Echoes From the Campfire

Once you condemn yourself, you have no reason to want to change. It’s like being blinded by your own sorrow and never taking the time to realize that the hole you’re digging only gets deeper unless you look up and see the light.”
                    –Ken Pratt  (The Jester’s Magician)


       “As sorrowful, yet always rejoicing; as poor, yet making many rich; as having nothing, and yet possessing all things.”
                    –2 Corinthians 6:10 (NKJV)
————————–
               “Those who mourn are fortunate!  For they shall be comforted.”  –Matthew 5:4 (TLB)

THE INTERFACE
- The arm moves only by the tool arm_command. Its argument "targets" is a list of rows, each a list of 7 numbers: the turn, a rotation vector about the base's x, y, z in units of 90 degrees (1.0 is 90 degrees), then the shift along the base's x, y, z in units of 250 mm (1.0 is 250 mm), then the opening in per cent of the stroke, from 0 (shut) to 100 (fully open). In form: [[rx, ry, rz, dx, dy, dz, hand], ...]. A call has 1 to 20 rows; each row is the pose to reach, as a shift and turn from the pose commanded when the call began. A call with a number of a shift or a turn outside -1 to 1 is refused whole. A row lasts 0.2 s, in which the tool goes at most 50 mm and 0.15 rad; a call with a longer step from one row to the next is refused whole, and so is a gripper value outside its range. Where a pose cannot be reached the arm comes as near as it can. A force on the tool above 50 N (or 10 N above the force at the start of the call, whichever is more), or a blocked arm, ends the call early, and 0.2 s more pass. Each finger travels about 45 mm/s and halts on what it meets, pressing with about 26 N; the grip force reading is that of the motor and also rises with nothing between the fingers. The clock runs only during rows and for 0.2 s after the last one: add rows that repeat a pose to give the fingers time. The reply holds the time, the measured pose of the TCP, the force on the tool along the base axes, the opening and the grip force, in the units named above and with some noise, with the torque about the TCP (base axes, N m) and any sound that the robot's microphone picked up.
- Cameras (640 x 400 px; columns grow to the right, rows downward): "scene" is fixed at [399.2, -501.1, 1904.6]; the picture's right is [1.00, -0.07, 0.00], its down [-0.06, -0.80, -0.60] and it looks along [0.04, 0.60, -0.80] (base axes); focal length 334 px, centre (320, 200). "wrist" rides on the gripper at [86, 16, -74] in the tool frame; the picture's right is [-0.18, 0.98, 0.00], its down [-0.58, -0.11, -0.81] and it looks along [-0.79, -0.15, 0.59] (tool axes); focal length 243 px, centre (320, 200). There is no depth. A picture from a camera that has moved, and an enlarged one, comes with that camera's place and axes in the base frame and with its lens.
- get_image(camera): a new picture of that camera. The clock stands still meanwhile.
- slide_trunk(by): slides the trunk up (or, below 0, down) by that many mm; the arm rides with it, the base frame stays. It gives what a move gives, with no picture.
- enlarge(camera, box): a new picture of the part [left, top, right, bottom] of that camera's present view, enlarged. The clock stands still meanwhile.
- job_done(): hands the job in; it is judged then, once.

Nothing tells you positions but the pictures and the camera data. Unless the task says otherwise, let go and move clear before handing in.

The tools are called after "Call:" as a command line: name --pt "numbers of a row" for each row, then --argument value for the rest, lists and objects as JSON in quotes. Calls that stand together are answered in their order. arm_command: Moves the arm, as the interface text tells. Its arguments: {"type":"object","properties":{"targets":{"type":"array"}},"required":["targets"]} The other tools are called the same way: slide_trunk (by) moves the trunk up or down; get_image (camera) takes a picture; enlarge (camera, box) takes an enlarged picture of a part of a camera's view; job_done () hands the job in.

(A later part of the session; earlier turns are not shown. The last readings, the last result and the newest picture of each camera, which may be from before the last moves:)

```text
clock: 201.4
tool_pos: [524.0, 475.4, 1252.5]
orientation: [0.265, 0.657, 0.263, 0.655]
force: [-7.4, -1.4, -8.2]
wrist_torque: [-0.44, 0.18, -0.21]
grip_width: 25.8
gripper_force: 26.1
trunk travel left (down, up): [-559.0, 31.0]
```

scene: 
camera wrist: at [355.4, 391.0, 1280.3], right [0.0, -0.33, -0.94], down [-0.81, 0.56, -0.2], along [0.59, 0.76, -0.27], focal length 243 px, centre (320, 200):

     Arthur Pink tells us that, “Mourning is ever a characteristic of the normal Christian state.”  What?  Sorrow is my lot?  Yes, and no.  We must remember that this is a spiritual issue, not just natural.  This is the sorrow over sin–that inner war that we all fight–the flesh versus the spirit.  This is a perpetual war.  This is the war that Paul speaks of in Romans 7, when he cries out, “What a wretched man I am!” (7:24, NIV)  This is the sorrowing over our sins with a godly sorrow.  “It is mourning over the felt destitution of our spiritual state, and over the iniquities that have separated us and God, mourning over the very morality in which we have boasted, and the self-righteousness in which we have trusted; sorrow for rebellion against God, and hostility to His will; and such mourning always goes side by side with conscious poverty of spirit.” (A.T. Pierson)
     We mourn because we cannot do good in ourselves.  We have the propensity to wander; even wander against the grace that is shed out for us.  We pray, repent, are relieved, then wander again.  We want to have a close relationship with God yet we lack that intimate communion with Him; we see the shallowness of our love–and we mourn.  Ahh, but take hope, as the early church leader Basil said, “Holy mourning is the seed out of which the flower of eternal joy grows.”  Thomas Watson tells us that, “Man must pass through the valley of tears to get to paradise.”  The great shepherd and psalm writer David reminds us, “For his anger lasts only a moment, but his favor lasts a lifetime; weeping may remain for a night, but rejoicing comes in the morning.” (Psalm 30:5, NIV)  Yes, that is the blessedness of spiritual morning–joy, does indeed, come in the morning!
     That is the truth of this wonderful beatitude.  This life brings sorrow, sin, and strife.  “The mourning that is blessed is the realization of God’s holiness and goodness that issues in a sense of depravity of our natures and the enormous guilt of our conduct.” (Pink)  This is where Paul continues, “Who will rescue me from this body of death?  Thanks be to God–through Jesus Christ our Lord!  There is now no condemnation for those who are in Christ Jesus.” (Romans 7:23-24; 8:1, NIV)  It is because of Christ, that we are no longer condemned, our mourning can cease and we will recognize our blessedness in Him.
     We see the truth of this in the words of Jesus when He speaks to us this story.  “And the tax collector, standing afar off, would not so much raise his eyes to heaven, but beat his breast, saying, ‘God, be merciful to me a sinner!’  I tell you, this man went down to his house justified rather than the other; for everyone who exalts himself will be humbled, and he who humbles himself will be exalted.” (Luke 18:13-14, NKJV)  The psychologists and the pseudo-intellectuals of our day tell us to remove guilt.  Yet it is that guilt–the conviction of the Holy Spirit–that brings us to true mourning and thus to the true realization of genuine comfort.
     Have you ever felt sorrow over a friend or loved one in mourning?  Have you ever been shown comfort from such a one when you have been in this state?  Oh, what a blessedness it is.  But even more so, when we mourn, in the natural or the spiritual, we see the comfort and passion of God towards us.

               “Happy day, happy day, When Jesus washed my sins away!
               He taught me how to watch and pray, And live rejoicing ev’ry day.
               Happy day, happy day, When Jesus washed my sins away!”